Waning Moon – reducing light, sap flow drawn down

The full moon and last quarter phases are a good time for applying solid fertilisers, pruning dormant plants, harvesting crops and seed for storage or drying – as they are less likely to rot. Perennials, plants that live for more than two years, have root systems that are able to store sugars and nutrients in a similar way that root crops do. If you want to slow lawn growth then consider mowing during the waning moon.


 

New Moon Phase - Leafy Annuals

New Moon phase

Sow or transplant leafy annuals – where we value or eat the leaves or stem. Eg: lettuce, spinach, cabbage and celery.

First Quarter phase - Fruiting Annuals

First Quarter phase

Sow or transplant fruiting annuals – where we value or eat the fruit or seed bearing part of the plant. Eg: tomato, pumpkins, broccoli and beans.

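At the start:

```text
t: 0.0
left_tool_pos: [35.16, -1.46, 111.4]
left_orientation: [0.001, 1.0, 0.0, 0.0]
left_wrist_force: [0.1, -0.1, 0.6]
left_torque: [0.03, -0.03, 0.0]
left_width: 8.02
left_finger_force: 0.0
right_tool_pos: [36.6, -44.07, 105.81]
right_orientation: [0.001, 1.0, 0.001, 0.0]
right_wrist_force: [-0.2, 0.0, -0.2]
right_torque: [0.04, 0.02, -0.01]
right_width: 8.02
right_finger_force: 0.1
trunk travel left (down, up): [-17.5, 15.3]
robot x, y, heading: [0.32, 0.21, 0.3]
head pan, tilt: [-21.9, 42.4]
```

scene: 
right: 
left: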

Full Moon phase - Root Crops

Full Moon phase

Sow or plant out root crops, decorative and fruiting perennials – take cuttings and divide plants. Eg: apple, potatoes, asparagus and rhubarb.

Last Quarter phase - Improve the Soil

Last Quarter phase

Time to improve your soil – weeding, mulching, making compost and manure teas, digging or ploughing.


If you miss the planting windows, try it anyway and see how it grows

The guide given above is an introduction to moon planting, as you can probably imagine, there are varying levels of depth and interpretations of how the moon affects plant growth. Lyn Bagnall has written an extensive post about Tradition Moon planting, along with her book Easy Organic Gardening that expands on the concept.

For those of you who are looking for an easy way to remember and apply these garden activities, then look to the 2014 Permaculture Calendar. It includes these daily icons and moon phase times to guide your planting, along with an example of a design principle for each month.

The 2014 Permaculture Calendar Includes daily icons and moon phase times to guide your planting.

The 2014 Permaculture Calendar Includes daily icons and moon phase times to guide your planting.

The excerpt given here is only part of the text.